• [Problem statement]: Return all the data, word for word. Return a JSON list in which every string is one line; blank lines are skipped.

• [Data shown]:
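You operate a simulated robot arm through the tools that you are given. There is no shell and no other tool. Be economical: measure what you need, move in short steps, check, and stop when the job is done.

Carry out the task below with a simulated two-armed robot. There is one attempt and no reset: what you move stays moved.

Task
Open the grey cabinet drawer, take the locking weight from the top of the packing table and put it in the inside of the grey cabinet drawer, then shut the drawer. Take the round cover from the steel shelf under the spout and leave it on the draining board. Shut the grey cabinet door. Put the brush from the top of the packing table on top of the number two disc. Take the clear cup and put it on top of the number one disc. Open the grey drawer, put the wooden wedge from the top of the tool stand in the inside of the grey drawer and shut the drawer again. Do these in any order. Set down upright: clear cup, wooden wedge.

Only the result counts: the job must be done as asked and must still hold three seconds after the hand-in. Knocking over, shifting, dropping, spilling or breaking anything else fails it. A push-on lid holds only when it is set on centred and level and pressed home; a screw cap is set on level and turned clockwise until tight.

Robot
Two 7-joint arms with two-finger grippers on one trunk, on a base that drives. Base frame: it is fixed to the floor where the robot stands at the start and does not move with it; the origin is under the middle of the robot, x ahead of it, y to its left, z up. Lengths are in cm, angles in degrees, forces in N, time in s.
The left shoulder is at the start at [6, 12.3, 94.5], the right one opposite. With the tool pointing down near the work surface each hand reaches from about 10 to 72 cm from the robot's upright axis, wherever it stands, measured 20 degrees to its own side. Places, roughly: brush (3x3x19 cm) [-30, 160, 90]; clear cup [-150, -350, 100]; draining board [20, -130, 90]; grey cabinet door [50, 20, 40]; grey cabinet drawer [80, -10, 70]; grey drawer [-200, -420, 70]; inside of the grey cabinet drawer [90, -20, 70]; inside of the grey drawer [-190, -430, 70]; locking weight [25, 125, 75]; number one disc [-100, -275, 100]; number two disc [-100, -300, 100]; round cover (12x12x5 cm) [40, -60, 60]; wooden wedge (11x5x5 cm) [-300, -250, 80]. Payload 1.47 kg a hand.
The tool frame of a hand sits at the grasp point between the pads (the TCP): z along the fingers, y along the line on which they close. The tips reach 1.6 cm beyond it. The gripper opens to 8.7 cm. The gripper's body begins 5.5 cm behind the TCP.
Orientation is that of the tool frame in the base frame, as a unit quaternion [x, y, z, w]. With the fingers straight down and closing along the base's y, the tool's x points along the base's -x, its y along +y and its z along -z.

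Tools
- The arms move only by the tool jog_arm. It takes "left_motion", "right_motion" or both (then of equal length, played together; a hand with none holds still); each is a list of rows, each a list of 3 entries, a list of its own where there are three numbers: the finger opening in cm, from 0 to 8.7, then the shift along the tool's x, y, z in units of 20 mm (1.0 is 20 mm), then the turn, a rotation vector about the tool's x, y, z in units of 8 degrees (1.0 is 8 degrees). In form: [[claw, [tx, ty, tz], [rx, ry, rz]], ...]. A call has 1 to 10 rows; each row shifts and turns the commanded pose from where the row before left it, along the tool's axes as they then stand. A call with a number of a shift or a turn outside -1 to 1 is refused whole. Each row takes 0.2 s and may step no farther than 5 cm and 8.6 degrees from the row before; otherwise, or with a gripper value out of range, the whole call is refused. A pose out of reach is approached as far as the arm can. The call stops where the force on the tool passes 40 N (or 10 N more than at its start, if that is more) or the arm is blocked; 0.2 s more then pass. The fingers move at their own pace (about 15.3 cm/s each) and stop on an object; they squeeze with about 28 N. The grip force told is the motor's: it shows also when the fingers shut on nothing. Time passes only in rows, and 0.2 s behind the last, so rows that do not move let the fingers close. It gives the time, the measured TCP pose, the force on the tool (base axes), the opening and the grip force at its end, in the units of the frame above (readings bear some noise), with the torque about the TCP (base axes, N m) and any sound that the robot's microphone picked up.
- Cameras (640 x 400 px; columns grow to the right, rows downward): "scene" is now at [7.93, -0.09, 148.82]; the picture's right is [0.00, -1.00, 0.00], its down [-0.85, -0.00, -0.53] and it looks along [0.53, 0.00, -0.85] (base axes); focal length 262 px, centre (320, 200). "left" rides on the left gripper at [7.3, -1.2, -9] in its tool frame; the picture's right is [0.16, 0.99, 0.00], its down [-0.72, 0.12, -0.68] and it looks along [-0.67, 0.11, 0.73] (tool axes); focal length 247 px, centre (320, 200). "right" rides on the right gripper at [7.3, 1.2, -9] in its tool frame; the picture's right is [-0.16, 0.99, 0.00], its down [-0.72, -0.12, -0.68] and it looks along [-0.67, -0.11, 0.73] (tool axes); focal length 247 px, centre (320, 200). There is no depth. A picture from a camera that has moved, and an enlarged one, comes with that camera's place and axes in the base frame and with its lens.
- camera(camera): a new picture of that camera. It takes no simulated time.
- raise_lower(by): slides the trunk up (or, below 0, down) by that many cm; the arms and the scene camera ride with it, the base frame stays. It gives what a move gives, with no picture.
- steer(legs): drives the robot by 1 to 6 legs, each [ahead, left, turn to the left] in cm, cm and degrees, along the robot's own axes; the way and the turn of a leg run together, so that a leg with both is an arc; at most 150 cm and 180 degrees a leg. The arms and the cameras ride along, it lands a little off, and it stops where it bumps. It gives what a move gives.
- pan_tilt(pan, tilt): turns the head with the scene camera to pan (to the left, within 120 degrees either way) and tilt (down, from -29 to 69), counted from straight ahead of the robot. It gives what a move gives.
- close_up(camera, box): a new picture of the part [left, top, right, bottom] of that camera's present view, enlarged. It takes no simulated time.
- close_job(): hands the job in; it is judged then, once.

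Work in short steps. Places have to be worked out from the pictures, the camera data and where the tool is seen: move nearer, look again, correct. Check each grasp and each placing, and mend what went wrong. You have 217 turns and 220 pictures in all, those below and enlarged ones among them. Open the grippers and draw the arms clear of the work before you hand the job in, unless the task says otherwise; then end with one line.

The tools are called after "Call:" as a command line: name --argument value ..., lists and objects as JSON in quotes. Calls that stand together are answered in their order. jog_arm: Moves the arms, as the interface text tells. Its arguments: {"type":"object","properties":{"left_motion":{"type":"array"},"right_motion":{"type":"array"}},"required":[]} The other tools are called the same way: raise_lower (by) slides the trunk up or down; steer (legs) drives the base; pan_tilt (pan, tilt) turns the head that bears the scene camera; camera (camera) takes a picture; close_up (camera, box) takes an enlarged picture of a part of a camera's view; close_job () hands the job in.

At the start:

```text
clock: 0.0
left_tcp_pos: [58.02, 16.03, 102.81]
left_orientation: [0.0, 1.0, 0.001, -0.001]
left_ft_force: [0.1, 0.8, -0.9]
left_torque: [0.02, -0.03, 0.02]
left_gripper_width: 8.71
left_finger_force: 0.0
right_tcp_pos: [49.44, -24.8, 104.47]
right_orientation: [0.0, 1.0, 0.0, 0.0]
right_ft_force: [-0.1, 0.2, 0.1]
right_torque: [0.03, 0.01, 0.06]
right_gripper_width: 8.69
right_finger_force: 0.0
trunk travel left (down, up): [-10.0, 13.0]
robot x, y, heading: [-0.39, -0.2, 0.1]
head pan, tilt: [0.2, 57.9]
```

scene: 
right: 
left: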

• [Task output]:
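[
  "You operate a simulated robot arm through the tools that you are given. There is no shell and no other tool. Be economical: measure what you need, move in short steps, check, and stop when the job is done.",
  "Carry out the task below with a simulated two-armed robot. There is one attempt and no reset: what you move stays moved.",
  "Task",
  "Open the grey cabinet drawer, take the locking weight from the top of the packing table and put it in the inside of the grey cabinet drawer, then shut the drawer. Take the round cover from the steel shelf under the spout and leave it on the draining board. Shut the grey cabinet door. Put the brush from the top of the packing table on top of the number two disc. Take the clear cup and put it on top of the number one disc. Open the grey drawer, put the wooden wedge from the top of the tool stand in the inside of the grey drawer and shut the drawer again. Do these in any order. Set down upright: clear cup, wooden wedge.",
  "Only the result counts: the job must be done as asked and must still hold three seconds after the hand-in. Knocking over, shifting, dropping, spilling or breaking anything else fails it. A push-on lid holds only when it is set on centred and level and pressed home; a screw cap is set on level and turned clockwise until tight.",
  "Robot",
  "Two 7-joint arms with two-finger grippers on one trunk, on a base that drives. Base frame: it is fixed to the floor where the robot stands at the start and does not move with it; the origin is under the middle of the robot, x ahead of it, y to its left, z up. Lengths are in cm, angles in degrees, forces in N, time in s.",
  "The left shoulder is at the start at [6, 12.3, 94.5], the right one opposite. With the tool pointing down near the work surface each hand reaches from about 10 to 72 cm from the robot's upright axis, wherever it stands, measured 20 degrees to its own side. Places, roughly: brush (3x3x19 cm) [-30, 160, 90]; clear cup [-150, -350, 100]; draining board [20, -130, 90]; grey cabinet door [50, 20, 40]; grey cabinet drawer [80, -10, 70]; grey drawer [-200, -420, 70]; inside of the grey cabinet drawer [90, -20, 70]; inside of the grey drawer [-190, -430, 70]; locking weight [25, 125, 75]; number one disc [-100, -275, 100]; number two disc [-100, -300, 100]; round cover (12x12x5 cm) [40, -60, 60]; wooden wedge (11x5x5 cm) [-300, -250, 80]. Payload 1.47 kg a hand.",
  "The tool frame of a hand sits at the grasp point between the pads (the TCP): z along the fingers, y along the line on which they close. The tips reach 1.6 cm beyond it. The gripper opens to 8.7 cm. The gripper's body begins 5.5 cm behind the TCP.",
  "Orientation is that of the tool frame in the base frame, as a unit quaternion [x, y, z, w]. With the fingers straight down and closing along the base's y, the tool's x points along the base's -x, its y along +y and its z along -z.",
  "Tools",
  "- The arms move only by the tool jog_arm. It takes \"left_motion\", \"right_motion\" or both (then of equal length, played together; a hand with none holds still); each is a list of rows, each a list of 3 entries, a list of its own where there are three numbers: the finger opening in cm, from 0 to 8.7, then the shift along the tool's x, y, z in units of 20 mm (1.0 is 20 mm), then the turn, a rotation vector about the tool's x, y, z in units of 8 degrees (1.0 is 8 degrees). In form: [[claw, [tx, ty, tz], [rx, ry, rz]], ...]. A call has 1 to 10 rows; each row shifts and turns the commanded pose from where the row before left it, along the tool's axes as they then stand. A call with a number of a shift or a turn outside -1 to 1 is refused whole. Each row takes 0.2 s and may step no farther than 5 cm and 8.6 degrees from the row before; otherwise, or with a gripper value out of range, the whole call is refused. A pose out of reach is approached as far as the arm can. The call stops where the force on the tool passes 40 N (or 10 N more than at its start, if that is more) or the arm is blocked; 0.2 s more then pass. The fingers move at their own pace (about 15.3 cm/s each) and stop on an object; they squeeze with about 28 N. The grip force told is the motor's: it shows also when the fingers shut on nothing. Time passes only in rows, and 0.2 s behind the last, so rows that do not move let the fingers close. It gives the time, the measured TCP pose, the force on the tool (base axes), the opening and the grip force at its end, in the units of the frame above (readings bear some noise), with the torque about the TCP (base axes, N m) and any sound that the robot's microphone picked up.",
  "- Cameras (640 x 400 px; columns grow to the right, rows downward): \"scene\" is now at [7.93, -0.09, 148.82]; the picture's right is [0.00, -1.00, 0.00], its down [-0.85, -0.00, -0.53] and it looks along [0.53, 0.00, -0.85] (base axes); focal length 262 px, centre (320, 200). \"left\" rides on the left gripper at [7.3, -1.2, -9] in its tool frame; the picture's right is [0.16, 0.99, 0.00], its down [-0.72, 0.12, -0.68] and it looks along [-0.67, 0.11, 0.73] (tool axes); focal length 247 px, centre (320, 200). \"right\" rides on the right gripper at [7.3, 1.2, -9] in its tool frame; the picture's right is [-0.16, 0.99, 0.00], its down [-0.72, -0.12, -0.68] and it looks along [-0.67, -0.11, 0.73] (tool axes); focal length 247 px, centre (320, 200). There is no depth. A picture from a camera that has moved, and an enlarged one, comes with that camera's place and axes in the base frame and with its lens.",
  "- camera(camera): a new picture of that camera. It takes no simulated time.",
  "- raise_lower(by): slides the trunk up (or, below 0, down) by that many cm; the arms and the scene camera ride with it, the base frame stays. It gives what a move gives, with no picture.",
  "- steer(legs): drives the robot by 1 to 6 legs, each [ahead, left, turn to the left] in cm, cm and degrees, along the robot's own axes; the way and the turn of a leg run together, so that a leg with both is an arc; at most 150 cm and 180 degrees a leg. The arms and the cameras ride along, it lands a little off, and it stops where it bumps. It gives what a move gives.",
  "- pan_tilt(pan, tilt): turns the head with the scene camera to pan (to the left, within 120 degrees either way) and tilt (down, from -29 to 69), counted from straight ahead of the robot. It gives what a move gives.",
  "- close_up(camera, box): a new picture of the part [left, top, right, bottom] of that camera's present view, enlarged. It takes no simulated time.",
  "- close_job(): hands the job in; it is judged then, once.",
  "Work in short steps. Places have to be worked out from the pictures, the camera data and where the tool is seen: move nearer, look again, correct. Check each grasp and each placing, and mend what went wrong. You have 217 turns and 220 pictures in all, those below and enlarged ones among them. Open the grippers and draw the arms clear of the work before you hand the job in, unless the task says otherwise; then end with one line.",
  "The tools are called after \"Call:\" as a command line: name --argument value ..., lists and objects as JSON in quotes. Calls that stand together are answered in their order. jog_arm: Moves the arms, as the interface text tells. Its arguments: {\"type\":\"object\",\"properties\":{\"left_motion\":{\"type\":\"array\"},\"right_motion\":{\"type\":\"array\"}},\"required\":[]} The other tools are called the same way: raise_lower (by) slides the trunk up or down; steer (legs) drives the base; pan_tilt (pan, tilt) turns the head that bears the scene camera; camera (camera) takes a picture; close_up (camera, box) takes an enlarged picture of a part of a camera's view; close_job () hands the job in.",
  "At the start:",
  "```text",
  "clock: 0.0",
  "left_tcp_pos: [58.02, 16.03, 102.81]",
  "left_orientation: [0.0, 1.0, 0.001, -0.001]",
  "left_ft_force: [0.1, 0.8, -0.9]",
  "left_torque: [0.02, -0.03, 0.02]",
  "left_gripper_width: 8.71",
  "left_finger_force: 0.0",
  "right_tcp_pos: [49.44, -24.8, 104.47]",
  "right_orientation: [0.0, 1.0, 0.0, 0.0]",
  "right_ft_force: [-0.1, 0.2, 0.1]",
  "right_torque: [0.03, 0.01, 0.06]",
  "right_gripper_width: 8.69",
  "right_finger_force: 0.0",
  "trunk travel left (down, up): [-10.0, 13.0]",
  "robot x, y, heading: [-0.39, -0.2, 0.1]",
  "head pan, tilt: [0.2, 57.9]",
  "```",
  "scene: ",
  "right: ",
  "left:"
]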